Plaintiff primarily relies on Kanter v. Warner-Lambert Co., 265 F.3d 853 (9th Cir. 2001), for her argument that her alleged residency alone is insufficient to establish a party's citizenship. (Opposition at 6). While the court in Kanter found the defendant's assertion regarding plaintiffs' residency was insufficient to establish complete diversity, the court made its determination based on “[defendant]'s failure to specify [p]laintiffs' state citizenship” as the defendant only alleged the plaintiffs' state of residence. Kanter, 265 F.3d at 857-58 (“Since the party asserting diversity jurisdiction bears the burden of proof, [the defendant]'s failure to specify [p]laintiffs' state citizenship was fatal to [d]efendants' assertion of diversity jurisdiction.”) (internal citation omitted). The Kanter court did not address if a defendant can establish a prima facie showing of citizenship based on a plaintiff's alleged state of residence in his or her complaint. See Fjelstad v. Vitamin Shoppe Indus. LLC, No. 22-CV-7323-ODW (AFMx), 2021 WL 364638, at *3 (C.D. Cal. Feb. 3, 2021) (“Nothing in Kanter suggests that a defendant cannot rely on a complaint's allegations of residency to ascertain removability.”). Unlike Kanter where the defendant failed to include any allegation of plaintiff's citizenship in its notice of removal, here, Defendant alleged that Plaintiff was a citizen of California based on her Complaint and the address she provided in the lease agreement for the vehicle. (NOR ¶ 7; Complaint ¶ 2; Exhibit C (the “Lease”)).

While the Ninth Circuit has not expressly addressed whether allegations of residence equates to citizenship, “numerous courts treat a person's residence as prima facie evidence of the person's domicile.See Mondragon v. Capital One Auto Fin., 736 F.3d 880, 885-86 (9th Cir. 2013) (citing, among other authority, Anderson, 138 U.S. At 706 (“The place where a person lives is taken to be his domicile until facts adduced establish the contrary ....”)).
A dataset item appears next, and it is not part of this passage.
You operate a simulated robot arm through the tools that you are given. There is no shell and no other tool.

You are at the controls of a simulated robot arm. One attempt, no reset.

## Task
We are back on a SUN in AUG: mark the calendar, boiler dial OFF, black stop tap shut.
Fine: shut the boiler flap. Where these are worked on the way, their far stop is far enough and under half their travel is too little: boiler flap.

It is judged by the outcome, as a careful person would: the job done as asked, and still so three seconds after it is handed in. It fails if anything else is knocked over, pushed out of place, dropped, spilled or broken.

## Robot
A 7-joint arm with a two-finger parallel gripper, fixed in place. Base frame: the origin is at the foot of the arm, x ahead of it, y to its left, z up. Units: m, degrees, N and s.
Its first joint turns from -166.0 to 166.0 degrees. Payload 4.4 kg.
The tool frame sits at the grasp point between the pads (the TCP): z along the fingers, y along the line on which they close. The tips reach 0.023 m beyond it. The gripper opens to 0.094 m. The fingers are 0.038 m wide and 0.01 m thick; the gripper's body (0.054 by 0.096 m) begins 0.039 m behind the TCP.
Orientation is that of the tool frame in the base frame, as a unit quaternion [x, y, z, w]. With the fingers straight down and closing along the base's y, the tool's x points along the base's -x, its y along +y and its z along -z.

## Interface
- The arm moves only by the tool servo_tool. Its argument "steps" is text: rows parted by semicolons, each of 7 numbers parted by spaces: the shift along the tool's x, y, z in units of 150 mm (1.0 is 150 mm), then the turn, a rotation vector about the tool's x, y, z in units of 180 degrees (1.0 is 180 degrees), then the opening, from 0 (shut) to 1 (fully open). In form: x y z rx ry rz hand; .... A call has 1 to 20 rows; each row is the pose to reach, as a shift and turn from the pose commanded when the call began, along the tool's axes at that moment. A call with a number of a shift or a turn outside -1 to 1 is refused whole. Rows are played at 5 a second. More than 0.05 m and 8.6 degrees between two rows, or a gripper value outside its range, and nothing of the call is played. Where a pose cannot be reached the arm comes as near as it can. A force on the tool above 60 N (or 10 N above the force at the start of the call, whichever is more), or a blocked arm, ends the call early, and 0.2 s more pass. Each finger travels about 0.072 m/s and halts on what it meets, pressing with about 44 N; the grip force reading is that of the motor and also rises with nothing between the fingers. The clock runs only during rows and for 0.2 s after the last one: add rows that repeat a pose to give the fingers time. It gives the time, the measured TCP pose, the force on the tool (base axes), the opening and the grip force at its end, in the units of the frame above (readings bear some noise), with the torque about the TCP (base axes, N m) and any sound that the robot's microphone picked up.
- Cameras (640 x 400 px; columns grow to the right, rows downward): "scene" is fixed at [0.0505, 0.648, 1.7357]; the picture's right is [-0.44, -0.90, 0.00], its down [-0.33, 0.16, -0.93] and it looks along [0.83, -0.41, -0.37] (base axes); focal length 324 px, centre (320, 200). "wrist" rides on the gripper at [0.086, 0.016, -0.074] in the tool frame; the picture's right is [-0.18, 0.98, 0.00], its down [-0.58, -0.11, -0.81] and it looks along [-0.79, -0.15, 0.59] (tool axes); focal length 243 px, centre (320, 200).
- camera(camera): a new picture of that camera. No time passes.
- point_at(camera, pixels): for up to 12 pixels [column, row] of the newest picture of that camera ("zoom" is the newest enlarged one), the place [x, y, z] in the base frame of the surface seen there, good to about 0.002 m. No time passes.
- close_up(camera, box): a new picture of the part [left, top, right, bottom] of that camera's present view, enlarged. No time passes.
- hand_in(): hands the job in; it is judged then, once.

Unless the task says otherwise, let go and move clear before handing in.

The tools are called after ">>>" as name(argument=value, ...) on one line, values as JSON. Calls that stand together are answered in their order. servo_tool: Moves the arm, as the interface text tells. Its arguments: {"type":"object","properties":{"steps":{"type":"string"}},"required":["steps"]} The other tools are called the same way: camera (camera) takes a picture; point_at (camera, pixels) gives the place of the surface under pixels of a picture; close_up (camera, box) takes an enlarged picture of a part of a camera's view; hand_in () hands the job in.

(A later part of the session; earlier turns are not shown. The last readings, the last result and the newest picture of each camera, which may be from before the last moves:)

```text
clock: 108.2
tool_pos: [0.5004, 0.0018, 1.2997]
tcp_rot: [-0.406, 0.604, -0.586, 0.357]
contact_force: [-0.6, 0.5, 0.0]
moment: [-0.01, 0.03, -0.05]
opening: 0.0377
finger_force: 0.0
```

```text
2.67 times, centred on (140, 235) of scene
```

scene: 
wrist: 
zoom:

Courts in this circuit have routinely found removal is valid where a defendant establishes diversity based on plaintiff's complaint. See, e.g., Fjelstad, 2021 WL 364638, at *3 (“because [plaintiff]'s statement of her residence is prima facie evidence of her domicile.”); Lee, 2019 WL 6838911, at *2 (“because [p]laintiffs' residence in La Habra, California is prima facie evidence of their California citizenship and Plaintiffs have not indicated otherwise, complete diversity exists.”); Coronel, 2020 WL 550690 (“‘[A]llegations of citizenship may be based solely on information and belief.' [Ehrman v. Cox Commc'ns, Inc., 932 F.3d 1223, 1227 (9th Cir. 2019)]. Therefore, absent a factual challenge, allegations that the plaintiff is a citizen of California are sufficient.”); Canesco v. Ford Motor Co., 570 F.Supp.3d 872, 885-87 (S.D. Cal. Nov. 4, 2021) (finding a defendant established the plaintiff's citizenship in its notice of removal by relying on the plaintiff's stated address in a purchase contract); Marin v. Target Corp., 2:20-CV-3502-ODW (PJWx), 2020 WL 5407454, at *1 (C.D. Cal. Sep. 9, 2020) (finding the plaintiff's statement in her complaint that she was a resident of California was “sufficient to put [defendant] on notice that the case was removable under diversity jurisdiction because [plaintiff]'s statement of her residence is prima facie evidence of her domicile.”).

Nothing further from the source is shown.